** start of SUPPLIED INFORMATION **

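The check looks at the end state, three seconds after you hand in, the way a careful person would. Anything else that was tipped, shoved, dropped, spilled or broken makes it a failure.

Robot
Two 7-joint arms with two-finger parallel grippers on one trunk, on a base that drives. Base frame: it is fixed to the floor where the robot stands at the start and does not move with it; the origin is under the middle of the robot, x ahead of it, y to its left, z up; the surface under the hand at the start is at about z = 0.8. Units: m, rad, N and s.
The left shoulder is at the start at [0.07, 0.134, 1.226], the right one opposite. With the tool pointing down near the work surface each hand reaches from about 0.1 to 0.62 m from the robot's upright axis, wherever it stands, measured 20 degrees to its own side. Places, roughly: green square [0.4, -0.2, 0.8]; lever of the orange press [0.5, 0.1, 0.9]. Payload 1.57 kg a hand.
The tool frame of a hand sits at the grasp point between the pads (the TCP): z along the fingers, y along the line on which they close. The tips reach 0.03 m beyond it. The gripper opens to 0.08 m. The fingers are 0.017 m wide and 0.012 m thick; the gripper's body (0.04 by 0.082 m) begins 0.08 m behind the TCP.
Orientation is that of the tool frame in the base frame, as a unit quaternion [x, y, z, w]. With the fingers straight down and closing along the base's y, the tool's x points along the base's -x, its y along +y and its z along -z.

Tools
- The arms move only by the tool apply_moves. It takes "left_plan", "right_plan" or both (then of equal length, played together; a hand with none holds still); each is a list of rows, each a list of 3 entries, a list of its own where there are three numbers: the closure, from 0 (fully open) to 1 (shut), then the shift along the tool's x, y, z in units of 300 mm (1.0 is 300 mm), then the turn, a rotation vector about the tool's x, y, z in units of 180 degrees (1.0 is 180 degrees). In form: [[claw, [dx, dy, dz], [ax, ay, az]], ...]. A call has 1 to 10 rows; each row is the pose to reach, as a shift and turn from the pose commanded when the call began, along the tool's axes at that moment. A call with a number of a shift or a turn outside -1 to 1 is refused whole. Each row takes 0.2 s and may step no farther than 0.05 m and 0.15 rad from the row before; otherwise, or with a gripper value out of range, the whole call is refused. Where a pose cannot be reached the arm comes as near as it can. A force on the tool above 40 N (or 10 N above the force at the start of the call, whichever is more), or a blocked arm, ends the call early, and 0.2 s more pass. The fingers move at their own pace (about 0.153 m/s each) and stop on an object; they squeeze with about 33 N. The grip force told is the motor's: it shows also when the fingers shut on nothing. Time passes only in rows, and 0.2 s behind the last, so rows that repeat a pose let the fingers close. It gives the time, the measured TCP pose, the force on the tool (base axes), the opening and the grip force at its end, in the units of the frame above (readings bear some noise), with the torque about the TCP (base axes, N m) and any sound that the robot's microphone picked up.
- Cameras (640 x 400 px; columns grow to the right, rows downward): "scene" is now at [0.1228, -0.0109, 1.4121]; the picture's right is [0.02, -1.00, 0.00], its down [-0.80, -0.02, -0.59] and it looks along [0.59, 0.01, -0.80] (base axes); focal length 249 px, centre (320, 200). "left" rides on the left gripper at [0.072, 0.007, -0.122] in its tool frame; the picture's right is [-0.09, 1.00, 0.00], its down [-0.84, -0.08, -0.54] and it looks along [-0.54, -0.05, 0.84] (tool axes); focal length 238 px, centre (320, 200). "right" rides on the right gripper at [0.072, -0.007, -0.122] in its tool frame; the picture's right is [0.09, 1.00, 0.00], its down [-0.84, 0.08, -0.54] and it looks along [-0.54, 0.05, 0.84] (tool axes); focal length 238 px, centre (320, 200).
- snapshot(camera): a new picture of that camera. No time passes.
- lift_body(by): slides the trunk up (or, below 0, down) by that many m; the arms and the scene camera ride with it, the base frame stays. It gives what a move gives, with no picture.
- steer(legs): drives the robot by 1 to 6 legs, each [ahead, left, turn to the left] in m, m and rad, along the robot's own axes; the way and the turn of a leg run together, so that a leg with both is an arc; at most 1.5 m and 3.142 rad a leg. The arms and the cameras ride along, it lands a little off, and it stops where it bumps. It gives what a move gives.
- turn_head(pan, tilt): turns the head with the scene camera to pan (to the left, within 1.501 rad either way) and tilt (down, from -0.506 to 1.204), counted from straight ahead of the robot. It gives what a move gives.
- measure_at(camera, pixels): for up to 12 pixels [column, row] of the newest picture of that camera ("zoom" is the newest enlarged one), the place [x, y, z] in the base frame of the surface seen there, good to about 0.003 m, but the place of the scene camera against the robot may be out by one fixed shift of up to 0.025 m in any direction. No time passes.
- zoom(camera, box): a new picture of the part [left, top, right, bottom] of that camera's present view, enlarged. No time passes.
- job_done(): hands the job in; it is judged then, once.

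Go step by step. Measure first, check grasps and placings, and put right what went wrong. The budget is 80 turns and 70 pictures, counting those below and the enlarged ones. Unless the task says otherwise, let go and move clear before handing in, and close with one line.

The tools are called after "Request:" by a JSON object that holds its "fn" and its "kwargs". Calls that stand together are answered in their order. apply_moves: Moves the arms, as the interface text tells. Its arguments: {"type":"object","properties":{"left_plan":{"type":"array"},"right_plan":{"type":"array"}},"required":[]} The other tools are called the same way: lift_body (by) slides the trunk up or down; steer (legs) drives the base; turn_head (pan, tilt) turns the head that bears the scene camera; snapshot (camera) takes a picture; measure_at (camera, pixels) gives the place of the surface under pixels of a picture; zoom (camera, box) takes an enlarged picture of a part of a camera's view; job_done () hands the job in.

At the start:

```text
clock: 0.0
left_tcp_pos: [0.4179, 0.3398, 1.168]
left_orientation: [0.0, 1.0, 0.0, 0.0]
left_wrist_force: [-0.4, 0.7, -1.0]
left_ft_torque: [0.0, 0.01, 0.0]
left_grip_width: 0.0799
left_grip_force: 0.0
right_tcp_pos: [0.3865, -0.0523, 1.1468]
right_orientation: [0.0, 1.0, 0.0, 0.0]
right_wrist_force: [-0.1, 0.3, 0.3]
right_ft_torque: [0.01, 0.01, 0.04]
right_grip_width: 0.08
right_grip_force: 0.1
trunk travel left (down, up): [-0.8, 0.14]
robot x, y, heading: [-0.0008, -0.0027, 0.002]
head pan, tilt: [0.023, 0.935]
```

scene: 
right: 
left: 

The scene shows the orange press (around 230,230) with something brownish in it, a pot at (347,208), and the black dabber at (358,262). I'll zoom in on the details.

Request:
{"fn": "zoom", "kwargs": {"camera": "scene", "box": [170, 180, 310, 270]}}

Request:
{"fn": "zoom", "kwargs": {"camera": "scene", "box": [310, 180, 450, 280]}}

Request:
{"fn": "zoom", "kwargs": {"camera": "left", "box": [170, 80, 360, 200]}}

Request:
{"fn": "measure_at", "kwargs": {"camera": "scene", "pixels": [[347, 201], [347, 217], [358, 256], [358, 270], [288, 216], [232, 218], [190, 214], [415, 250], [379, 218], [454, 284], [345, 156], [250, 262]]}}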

** end of SUPPLIED INFORMATION **

Retype precisely, and only, the span of lines that opens at the line containing "- zoom(camera, box): a" and closes at the line containing "Go step by step.", both inclusive.

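- zoom(camera, box): a new picture of the part [left, top, right, bottom] of that camera's present view, enlarged. No time passes.
- job_done(): hands the job in; it is judged then, once.

Go step by step. Measure first, check grasps and placings, and put right what went wrong. The budget is 80 turns and 70 pictures, counting those below and the enlarged ones. Unless the task says otherwise, let go and move clear before handing in, and close with one line.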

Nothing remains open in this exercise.